The information captured by these telescopes is essentially organized by a software team into catalogs of images, which list things like all the galaxies, their positions, and the amount of light that comes from them. This information is the foundation for many observational research papers.

However, the work that Mandelbaum needs to do is critical to this first step of cataloging, and if there are mistakes, her conclusions may be wrong. So she has to serve as the Universe’s fact-checker. She meticulously checks correlations in the data, sometimes doing “null tests,” finding things that should equal zero if everything is done right. Her process to check all of the data can last up to a year.

For example, just like when someone walks in front of the camera as a picture is being taken, so too can things like dust in the atmosphere prevent a clear image. In a sense, Mandelbaum and her team are taking cosmic photobombs out of the picture, which is much more than just tinkering with code. To develop a solution, it isn't like wait-an-hour-on-hold IT call—it can take years.

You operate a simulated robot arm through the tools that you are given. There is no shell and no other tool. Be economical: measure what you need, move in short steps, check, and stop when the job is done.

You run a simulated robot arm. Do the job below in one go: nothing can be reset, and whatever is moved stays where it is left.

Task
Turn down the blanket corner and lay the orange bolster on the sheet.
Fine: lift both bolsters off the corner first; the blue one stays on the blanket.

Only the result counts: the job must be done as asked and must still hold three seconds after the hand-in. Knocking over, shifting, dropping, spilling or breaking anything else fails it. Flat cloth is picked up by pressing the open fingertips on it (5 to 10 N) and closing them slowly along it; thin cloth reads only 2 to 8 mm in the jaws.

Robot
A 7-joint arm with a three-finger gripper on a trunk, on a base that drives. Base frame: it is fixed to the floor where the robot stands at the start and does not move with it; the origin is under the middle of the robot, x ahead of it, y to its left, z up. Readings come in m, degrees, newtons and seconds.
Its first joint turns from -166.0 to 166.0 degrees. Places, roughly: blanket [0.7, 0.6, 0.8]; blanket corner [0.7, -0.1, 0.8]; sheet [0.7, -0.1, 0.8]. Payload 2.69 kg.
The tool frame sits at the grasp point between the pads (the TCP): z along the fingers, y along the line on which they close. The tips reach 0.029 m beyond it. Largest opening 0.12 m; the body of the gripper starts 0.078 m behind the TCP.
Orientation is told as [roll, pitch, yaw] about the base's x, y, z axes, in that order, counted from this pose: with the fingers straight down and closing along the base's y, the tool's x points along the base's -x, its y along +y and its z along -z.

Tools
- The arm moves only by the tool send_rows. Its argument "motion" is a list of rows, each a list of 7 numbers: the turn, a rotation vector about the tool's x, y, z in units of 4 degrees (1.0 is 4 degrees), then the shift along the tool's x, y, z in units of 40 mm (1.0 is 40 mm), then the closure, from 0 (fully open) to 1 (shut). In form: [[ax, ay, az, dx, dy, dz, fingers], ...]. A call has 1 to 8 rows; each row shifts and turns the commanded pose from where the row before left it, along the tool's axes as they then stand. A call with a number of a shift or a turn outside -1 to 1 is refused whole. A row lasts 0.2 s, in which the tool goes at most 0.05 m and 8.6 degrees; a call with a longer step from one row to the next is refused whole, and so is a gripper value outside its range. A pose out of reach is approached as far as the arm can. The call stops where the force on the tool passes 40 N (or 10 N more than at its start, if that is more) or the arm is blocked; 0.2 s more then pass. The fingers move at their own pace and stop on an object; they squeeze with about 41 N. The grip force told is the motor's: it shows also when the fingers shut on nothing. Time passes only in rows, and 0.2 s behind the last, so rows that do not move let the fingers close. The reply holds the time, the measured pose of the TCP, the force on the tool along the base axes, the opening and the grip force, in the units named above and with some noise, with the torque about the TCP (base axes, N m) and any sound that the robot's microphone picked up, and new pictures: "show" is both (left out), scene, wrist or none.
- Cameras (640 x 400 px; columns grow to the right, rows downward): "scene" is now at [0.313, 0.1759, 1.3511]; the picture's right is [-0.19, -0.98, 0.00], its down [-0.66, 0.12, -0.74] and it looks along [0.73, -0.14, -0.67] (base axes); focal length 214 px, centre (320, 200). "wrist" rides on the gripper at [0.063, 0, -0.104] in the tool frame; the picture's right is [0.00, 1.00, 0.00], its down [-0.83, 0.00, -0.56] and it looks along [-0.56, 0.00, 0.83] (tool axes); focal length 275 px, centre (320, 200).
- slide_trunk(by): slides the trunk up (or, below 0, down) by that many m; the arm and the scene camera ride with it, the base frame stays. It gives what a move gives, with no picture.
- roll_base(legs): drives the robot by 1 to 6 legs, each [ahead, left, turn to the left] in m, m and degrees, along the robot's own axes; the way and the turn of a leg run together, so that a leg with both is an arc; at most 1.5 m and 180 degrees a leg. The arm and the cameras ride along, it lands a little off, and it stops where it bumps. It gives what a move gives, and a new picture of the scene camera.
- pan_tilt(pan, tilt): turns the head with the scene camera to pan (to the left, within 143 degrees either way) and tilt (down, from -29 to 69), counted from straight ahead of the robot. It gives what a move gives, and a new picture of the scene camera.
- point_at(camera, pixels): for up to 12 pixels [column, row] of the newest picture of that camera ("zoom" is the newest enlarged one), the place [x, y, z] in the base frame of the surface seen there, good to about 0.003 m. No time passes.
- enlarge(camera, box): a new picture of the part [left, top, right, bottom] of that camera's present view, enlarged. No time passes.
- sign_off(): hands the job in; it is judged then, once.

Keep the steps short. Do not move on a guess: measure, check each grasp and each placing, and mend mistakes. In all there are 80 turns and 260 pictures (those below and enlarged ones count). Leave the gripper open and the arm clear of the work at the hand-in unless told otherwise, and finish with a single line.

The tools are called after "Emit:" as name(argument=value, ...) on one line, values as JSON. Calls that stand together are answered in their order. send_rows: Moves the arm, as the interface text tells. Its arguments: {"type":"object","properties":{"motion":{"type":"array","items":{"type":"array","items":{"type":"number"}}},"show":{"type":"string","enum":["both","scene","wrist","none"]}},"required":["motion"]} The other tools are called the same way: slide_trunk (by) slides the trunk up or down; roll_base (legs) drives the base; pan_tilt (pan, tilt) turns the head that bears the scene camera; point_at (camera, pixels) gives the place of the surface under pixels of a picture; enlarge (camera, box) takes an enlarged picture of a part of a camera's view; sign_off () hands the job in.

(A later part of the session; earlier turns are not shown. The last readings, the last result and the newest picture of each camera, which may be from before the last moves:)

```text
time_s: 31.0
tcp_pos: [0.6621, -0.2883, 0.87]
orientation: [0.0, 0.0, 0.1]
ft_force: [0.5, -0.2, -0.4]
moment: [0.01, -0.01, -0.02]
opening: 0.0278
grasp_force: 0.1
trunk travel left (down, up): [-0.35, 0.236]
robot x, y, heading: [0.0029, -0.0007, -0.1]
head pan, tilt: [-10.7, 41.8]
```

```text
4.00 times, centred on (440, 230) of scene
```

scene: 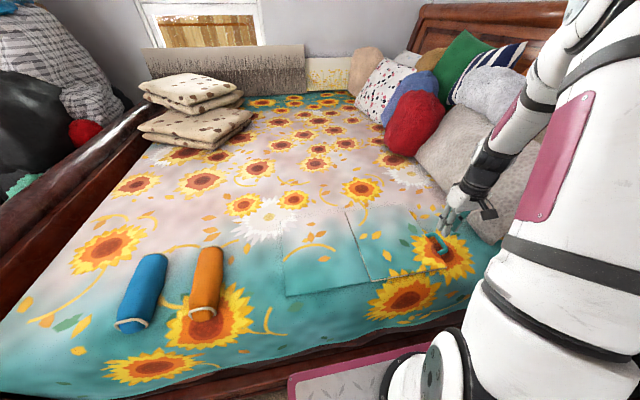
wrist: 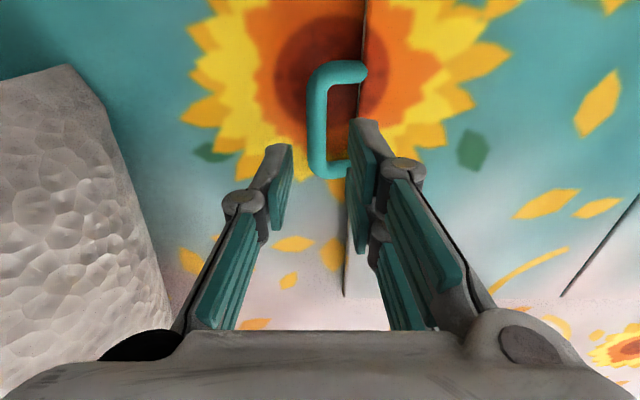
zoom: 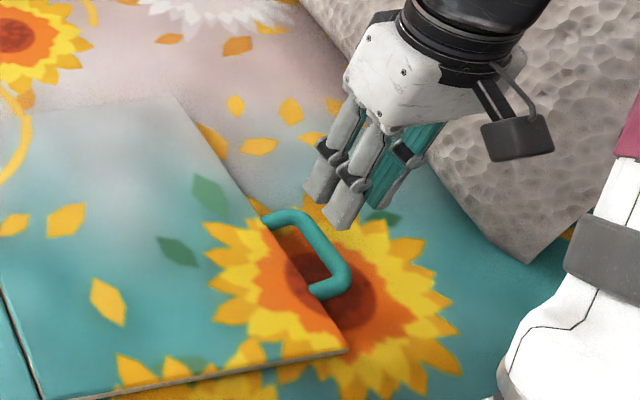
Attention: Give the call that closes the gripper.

All of this means that scientists are having to hedge their bets to draw conclusions from the data—there are a lot of partially written papers while everyone waits. Mandelbaum’s thesis took three years because the original SDSS data analysis took a long time to come together properly, and she had to work with raw telescope data to produce some of the results. But her patience and meticulous approach are getting her noticed—her mentor, James Gunn, a professor at Princeton who helped develop the SDSS telescope, praises her technique.

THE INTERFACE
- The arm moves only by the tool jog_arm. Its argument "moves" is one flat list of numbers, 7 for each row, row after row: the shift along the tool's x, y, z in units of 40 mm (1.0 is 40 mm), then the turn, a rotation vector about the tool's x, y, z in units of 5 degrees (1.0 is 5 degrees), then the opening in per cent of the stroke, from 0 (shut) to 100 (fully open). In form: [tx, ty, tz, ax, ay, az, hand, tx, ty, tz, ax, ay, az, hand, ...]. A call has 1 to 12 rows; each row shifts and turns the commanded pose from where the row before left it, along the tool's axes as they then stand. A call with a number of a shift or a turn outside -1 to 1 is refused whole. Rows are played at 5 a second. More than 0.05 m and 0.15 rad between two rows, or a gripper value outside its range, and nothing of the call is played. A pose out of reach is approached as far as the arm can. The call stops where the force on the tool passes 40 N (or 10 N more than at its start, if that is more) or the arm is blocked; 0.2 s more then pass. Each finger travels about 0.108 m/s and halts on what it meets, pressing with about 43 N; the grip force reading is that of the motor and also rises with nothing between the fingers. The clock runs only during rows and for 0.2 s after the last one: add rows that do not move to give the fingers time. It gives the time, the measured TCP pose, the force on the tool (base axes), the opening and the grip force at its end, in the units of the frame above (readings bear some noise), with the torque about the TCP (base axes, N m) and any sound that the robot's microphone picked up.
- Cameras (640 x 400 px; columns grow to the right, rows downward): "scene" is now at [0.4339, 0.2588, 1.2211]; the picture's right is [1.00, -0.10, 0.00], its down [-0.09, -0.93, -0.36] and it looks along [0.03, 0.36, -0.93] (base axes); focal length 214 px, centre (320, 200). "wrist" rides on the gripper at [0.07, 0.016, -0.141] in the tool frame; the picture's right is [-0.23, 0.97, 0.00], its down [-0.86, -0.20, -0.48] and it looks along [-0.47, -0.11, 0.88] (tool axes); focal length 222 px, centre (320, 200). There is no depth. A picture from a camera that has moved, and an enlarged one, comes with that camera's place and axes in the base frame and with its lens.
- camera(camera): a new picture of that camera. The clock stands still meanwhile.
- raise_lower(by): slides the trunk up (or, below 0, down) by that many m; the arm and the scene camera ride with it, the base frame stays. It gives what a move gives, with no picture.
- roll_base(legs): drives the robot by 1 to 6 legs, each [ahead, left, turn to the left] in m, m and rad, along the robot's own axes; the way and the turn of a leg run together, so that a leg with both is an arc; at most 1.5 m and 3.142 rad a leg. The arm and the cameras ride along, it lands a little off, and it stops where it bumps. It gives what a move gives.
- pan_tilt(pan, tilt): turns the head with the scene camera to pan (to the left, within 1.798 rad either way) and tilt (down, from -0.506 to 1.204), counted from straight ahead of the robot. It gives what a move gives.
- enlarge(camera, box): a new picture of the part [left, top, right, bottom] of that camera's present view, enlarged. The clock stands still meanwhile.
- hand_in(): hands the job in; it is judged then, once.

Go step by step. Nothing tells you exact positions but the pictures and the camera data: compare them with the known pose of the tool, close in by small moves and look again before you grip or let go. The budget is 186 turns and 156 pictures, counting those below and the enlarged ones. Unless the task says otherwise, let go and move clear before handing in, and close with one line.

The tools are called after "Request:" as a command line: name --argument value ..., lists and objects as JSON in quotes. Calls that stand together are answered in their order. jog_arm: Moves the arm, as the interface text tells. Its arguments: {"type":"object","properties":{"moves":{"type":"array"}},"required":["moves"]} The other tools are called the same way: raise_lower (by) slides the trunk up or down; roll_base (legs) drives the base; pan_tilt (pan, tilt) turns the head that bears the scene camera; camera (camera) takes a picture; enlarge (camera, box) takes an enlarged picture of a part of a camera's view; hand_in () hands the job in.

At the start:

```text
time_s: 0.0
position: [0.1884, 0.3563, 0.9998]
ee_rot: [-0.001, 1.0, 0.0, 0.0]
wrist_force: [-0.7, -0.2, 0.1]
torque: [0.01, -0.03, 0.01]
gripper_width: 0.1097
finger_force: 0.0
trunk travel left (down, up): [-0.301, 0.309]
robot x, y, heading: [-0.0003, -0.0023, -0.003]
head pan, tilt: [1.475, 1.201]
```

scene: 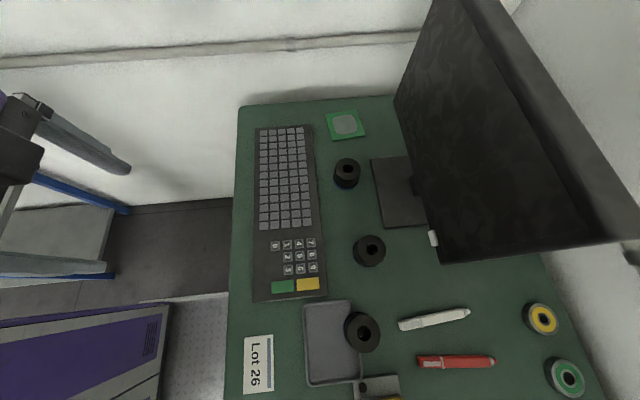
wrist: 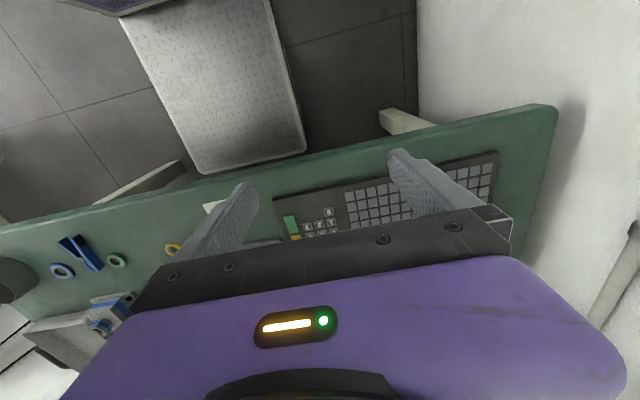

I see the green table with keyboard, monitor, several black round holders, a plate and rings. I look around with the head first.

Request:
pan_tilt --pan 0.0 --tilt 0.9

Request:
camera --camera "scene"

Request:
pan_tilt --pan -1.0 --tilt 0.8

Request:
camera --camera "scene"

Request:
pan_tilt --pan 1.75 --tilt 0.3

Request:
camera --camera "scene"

“It’s easy to take the data and misinterpret it.” he says. “I think she is one of the best people in the world at this business. Maybe the very best.”

Universal Story

So going back to that age-old question, How did we get here?, it’s clear we’re edging closer to some answers, thanks to the research of three scientists from Carnegie Mellon—Shirley Ho, Tiziana Di Matteo, and Rachel Mandelbaum—who are helping other scientists explain what has been unexplainable. As the three accomplished women distill their data and theories to create a picture of the Universe, they are telling the Universe’s life story.